* Selected excerpt *
########
This is always true if the degree of $f$ is exactly 2. –  g.castro Feb 26 '12 at 13:22

2 Answers 2

I think it's worth elaborating on this distinction between equality and isomorphism. The problem occurs if the extension you're considering isn't normal and can therefore embed into an algebraic closure in more than one way. For example, the abstract field $\mathbb{Q}[x]/(x^3 - 2)$ embeds in three ways into $\mathbb{C}$, corresponding to the three roots of $x^3 - 2$. So it doesn't make sense to ask whether $\mathbb{Q}[x]/(x^3 - 2)$ is "equal to" $\mathbb{Q}[y]/(y^3 - 2)$ without specifying an embedding into a larger field.

This is a fairly subtle point which I don't think is addressed particularly well in introductions to Galois theory (at least the ones I've seen). There are three categories one might work in when studying fields (where $K$ is a fixed field):

  • The category of fields. Here it is "evil" (really, impossible) to speak of the "equality" of two fields and one can only speak of isomorphism.
########
* Your task *
Continue the selected excerpt from where it stops.

* Supplied material *
########
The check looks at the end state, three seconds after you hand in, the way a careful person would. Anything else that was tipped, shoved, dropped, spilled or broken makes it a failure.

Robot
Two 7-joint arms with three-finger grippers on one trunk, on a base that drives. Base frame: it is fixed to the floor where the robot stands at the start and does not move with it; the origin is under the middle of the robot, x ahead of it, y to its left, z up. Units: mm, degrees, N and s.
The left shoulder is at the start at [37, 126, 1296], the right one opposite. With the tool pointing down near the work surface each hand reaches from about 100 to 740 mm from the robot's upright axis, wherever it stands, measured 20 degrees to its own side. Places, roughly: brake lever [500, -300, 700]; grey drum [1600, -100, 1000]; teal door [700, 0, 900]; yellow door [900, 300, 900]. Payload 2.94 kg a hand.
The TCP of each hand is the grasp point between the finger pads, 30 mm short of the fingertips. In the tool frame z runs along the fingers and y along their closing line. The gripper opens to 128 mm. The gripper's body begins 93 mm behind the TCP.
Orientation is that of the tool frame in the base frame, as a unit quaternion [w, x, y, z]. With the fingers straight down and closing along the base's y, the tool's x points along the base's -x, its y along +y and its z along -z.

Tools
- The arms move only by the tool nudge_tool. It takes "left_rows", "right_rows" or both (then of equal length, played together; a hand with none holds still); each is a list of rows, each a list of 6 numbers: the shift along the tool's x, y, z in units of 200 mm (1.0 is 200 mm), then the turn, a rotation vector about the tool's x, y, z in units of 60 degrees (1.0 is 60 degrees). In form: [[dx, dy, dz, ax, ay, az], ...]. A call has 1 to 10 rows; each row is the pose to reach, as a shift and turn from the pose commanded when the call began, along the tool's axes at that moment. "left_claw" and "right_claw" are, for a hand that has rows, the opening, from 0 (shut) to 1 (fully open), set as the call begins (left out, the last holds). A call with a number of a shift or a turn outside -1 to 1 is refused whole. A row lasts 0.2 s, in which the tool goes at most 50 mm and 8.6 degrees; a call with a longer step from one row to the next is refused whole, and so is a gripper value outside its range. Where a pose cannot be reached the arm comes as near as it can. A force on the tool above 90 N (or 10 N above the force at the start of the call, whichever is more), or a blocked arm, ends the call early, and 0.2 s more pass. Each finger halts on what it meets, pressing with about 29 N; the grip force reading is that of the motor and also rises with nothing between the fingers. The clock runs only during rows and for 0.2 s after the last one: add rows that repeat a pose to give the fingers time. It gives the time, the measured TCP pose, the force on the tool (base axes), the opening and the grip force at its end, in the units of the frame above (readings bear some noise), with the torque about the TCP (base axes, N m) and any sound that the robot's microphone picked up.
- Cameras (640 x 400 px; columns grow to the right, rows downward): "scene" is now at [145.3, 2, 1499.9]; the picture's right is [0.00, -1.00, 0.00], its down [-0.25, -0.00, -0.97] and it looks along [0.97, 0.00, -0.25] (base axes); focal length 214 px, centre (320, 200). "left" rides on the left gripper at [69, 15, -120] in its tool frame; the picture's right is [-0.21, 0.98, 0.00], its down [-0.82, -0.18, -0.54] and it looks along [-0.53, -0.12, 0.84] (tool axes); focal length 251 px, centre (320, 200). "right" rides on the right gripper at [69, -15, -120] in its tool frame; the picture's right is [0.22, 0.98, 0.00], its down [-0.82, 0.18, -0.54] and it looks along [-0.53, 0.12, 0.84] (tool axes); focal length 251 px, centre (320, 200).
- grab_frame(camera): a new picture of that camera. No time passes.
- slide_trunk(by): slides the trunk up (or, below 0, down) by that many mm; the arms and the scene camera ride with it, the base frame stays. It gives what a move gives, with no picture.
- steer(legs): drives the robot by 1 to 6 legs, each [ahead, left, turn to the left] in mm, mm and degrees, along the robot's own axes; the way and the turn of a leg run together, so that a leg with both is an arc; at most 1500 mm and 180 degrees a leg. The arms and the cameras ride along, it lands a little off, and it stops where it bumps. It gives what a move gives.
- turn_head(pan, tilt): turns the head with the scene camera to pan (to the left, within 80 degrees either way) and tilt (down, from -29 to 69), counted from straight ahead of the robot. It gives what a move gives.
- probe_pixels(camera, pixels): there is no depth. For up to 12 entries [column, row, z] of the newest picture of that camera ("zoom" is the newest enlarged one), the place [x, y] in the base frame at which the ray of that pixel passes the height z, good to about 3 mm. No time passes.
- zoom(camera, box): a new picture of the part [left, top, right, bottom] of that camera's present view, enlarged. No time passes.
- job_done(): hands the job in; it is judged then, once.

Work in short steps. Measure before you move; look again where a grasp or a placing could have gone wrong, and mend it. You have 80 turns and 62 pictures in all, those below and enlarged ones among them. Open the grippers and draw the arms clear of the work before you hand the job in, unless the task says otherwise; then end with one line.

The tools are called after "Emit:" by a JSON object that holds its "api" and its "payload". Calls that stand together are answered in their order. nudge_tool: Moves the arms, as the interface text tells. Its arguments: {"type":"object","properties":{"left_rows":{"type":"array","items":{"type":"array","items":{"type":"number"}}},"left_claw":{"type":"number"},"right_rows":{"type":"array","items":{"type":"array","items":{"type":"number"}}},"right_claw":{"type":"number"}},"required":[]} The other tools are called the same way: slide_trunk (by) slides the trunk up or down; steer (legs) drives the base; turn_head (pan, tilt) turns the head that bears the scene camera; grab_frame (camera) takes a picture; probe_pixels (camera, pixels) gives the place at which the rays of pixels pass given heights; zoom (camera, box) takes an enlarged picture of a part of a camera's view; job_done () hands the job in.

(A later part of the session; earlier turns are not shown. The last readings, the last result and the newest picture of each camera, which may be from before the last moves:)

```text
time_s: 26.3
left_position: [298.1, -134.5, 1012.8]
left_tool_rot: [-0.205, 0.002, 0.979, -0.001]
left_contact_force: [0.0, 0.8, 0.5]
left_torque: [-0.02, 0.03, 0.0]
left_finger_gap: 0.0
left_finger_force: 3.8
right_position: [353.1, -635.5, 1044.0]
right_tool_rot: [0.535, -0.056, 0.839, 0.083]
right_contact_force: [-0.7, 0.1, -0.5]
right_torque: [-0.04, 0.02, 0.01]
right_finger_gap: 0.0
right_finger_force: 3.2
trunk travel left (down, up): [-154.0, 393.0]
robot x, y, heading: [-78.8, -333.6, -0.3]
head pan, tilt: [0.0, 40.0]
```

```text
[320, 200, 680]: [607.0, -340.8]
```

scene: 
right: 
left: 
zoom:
########
* Answer below *
  • The category of (say, algebraic) field extensions $K \to L$. (The morphisms are morphisms $\phi : L \to L'$ making the obvious triangle commute.) Here it is still "evil" to speak of the "equality" of two extensions, and one can only speak of isomorphism, but the isomorphism type of an extension $K \to L$ is not determined by the isomorphism type of $L$ (that is, $L$ can be an extension of $K$ in more than one way).

  • The category of subfields of $\bar{K}$ containing $K$ (for a fixed embedding $K \to \bar{K}$). This is the category in which it makes sense to take intersections and composita of fields; you can't do either of these constructions in the above category. Here, at last, one can speak of equality (as subfields of $\bar{K}$), and it is not the same as isomorphism of $K$-extensions, which is in turn not the same as isomorphism of abstract fields.

People sometimes don't specify which of the above categories they're working in, and until you do this you can't be precise: there are three different notions of equality or isomorphism in the last category.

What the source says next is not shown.